Though the NLPG is fully grown now and the GI Strategy is still in its infancy, one is not able to look at them in isolation. In fact, the NLPG is such an integral part of any UK-wide GI Strategy that without it there could be only strategy i.e. a great idea, but no results. With approximately 85% of GI data having an address component it is clear that a significant amount of the groundwork has already been done and that the way forward through it will be much clearer.
There can be little doubt that the roadmap to success for the NLPG has had its twists and turns but the persistence and determination of those leading the way has produced a product that's value will still be recognised for years to come. The same will undoubtedly be true for the UK's GI Strategy - it will take time and a lot of effort. What the NLPG does demonstrate though is that in the long run all the hard work involved in making these national projects viable will all produce results.

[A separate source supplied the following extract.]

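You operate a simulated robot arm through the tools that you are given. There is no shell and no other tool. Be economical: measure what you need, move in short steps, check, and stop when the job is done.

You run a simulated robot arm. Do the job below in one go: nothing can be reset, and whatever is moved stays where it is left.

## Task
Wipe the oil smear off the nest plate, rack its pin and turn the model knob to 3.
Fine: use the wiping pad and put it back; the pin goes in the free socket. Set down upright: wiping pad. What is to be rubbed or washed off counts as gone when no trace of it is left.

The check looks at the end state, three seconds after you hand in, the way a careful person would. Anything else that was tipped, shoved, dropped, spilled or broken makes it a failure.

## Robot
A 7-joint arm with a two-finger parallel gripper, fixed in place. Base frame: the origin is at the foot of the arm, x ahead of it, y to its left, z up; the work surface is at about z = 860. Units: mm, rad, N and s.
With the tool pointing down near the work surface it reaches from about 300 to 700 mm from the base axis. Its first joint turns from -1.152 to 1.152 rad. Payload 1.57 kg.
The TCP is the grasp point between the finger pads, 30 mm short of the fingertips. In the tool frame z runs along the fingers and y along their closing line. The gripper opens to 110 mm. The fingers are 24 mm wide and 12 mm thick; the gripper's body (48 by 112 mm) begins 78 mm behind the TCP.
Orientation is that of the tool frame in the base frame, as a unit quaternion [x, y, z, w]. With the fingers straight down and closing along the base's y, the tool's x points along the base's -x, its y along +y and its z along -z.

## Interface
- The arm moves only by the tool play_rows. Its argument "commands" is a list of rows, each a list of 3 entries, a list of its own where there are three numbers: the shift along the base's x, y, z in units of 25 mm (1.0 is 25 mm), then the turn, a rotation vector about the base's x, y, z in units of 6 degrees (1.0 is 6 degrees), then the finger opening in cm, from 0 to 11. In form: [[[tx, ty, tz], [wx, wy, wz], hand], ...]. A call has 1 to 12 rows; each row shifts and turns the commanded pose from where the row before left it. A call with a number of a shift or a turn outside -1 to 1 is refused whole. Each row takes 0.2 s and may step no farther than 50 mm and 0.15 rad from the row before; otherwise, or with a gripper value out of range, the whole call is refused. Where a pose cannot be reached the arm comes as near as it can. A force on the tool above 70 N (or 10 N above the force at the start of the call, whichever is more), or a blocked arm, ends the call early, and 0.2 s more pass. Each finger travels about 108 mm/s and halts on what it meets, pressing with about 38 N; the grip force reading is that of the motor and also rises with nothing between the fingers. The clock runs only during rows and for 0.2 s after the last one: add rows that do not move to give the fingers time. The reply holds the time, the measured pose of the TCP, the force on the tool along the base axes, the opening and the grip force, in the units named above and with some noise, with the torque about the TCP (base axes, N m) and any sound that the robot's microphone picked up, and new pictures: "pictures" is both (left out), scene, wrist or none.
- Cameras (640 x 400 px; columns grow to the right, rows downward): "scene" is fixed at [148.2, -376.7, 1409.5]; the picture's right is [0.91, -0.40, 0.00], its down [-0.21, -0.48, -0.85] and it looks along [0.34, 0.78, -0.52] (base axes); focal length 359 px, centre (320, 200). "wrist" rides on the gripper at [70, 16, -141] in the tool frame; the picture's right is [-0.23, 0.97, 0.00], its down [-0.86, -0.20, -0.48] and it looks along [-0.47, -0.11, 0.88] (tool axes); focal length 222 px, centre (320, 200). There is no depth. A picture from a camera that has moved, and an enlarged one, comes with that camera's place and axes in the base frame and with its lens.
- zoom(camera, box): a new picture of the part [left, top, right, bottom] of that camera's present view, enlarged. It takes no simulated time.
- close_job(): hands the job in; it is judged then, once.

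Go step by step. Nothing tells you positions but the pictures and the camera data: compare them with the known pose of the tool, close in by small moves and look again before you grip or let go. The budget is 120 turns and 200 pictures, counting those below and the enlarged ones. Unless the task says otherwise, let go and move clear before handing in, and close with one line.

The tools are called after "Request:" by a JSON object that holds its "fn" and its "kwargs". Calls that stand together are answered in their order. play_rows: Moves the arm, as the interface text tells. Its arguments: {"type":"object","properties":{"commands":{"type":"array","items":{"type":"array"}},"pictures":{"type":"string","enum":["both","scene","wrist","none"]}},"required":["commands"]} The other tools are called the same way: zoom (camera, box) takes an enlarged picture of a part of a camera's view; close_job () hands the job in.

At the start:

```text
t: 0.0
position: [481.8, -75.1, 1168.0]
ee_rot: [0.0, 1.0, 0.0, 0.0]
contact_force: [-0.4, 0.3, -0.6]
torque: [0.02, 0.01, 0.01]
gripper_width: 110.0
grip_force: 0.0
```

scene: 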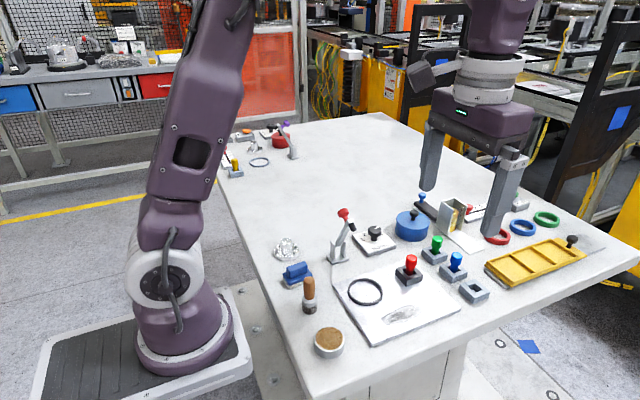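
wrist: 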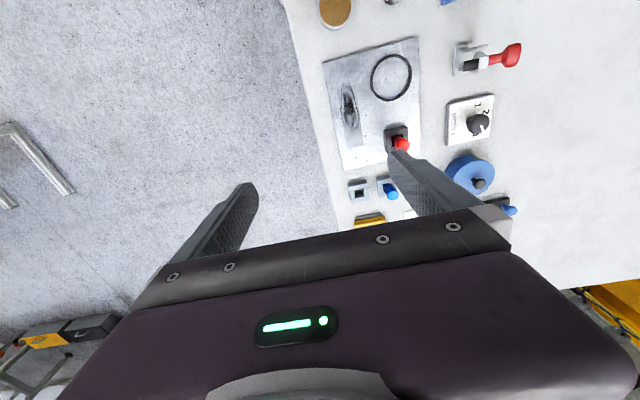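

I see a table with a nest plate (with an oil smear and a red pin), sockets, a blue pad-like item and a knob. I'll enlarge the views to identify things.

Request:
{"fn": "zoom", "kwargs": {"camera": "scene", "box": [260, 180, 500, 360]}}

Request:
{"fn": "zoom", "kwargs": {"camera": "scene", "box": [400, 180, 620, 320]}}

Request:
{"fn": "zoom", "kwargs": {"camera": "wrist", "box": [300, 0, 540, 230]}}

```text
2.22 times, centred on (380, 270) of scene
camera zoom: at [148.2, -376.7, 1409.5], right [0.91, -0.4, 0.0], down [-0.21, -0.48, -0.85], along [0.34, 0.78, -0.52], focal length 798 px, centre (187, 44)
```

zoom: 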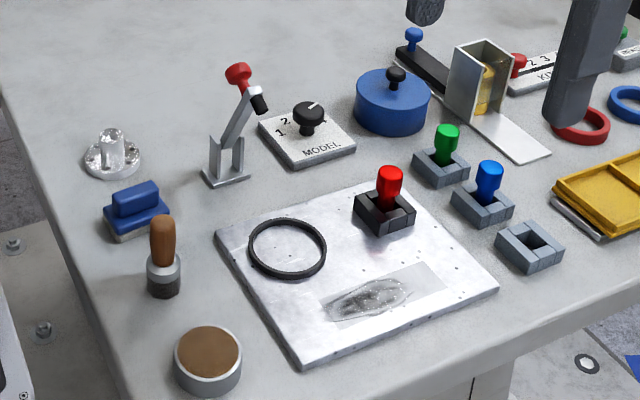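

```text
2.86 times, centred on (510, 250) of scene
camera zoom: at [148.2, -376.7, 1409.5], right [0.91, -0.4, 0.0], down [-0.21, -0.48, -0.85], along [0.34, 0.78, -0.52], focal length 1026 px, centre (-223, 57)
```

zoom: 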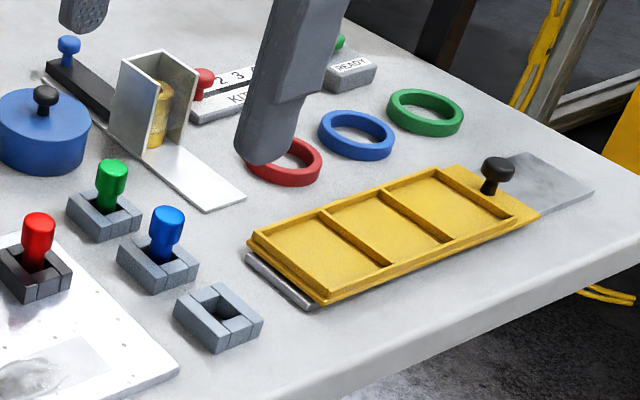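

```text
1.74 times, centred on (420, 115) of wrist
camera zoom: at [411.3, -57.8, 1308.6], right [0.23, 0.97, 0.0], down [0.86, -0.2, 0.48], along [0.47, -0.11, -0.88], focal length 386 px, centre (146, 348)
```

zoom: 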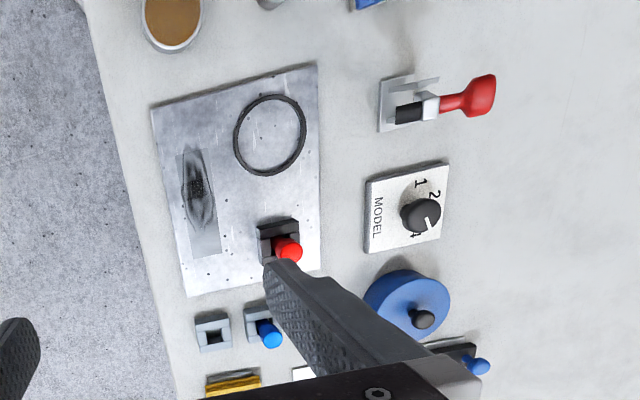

When complete, the benefits of this national GI initiative will be realised in numerous aspects of the public and private sector, as well as society at large. The unified approach will lead to much greater efficiency within transactions, which will lead to the considerable saving of time and the economic benefits that stem from this.
So however much technology is making the world smaller, it will also make it more efficient, more universal and more accessible. The GI Strategy needs to harness this technology and those involved need to find the strength to support it every step of the way.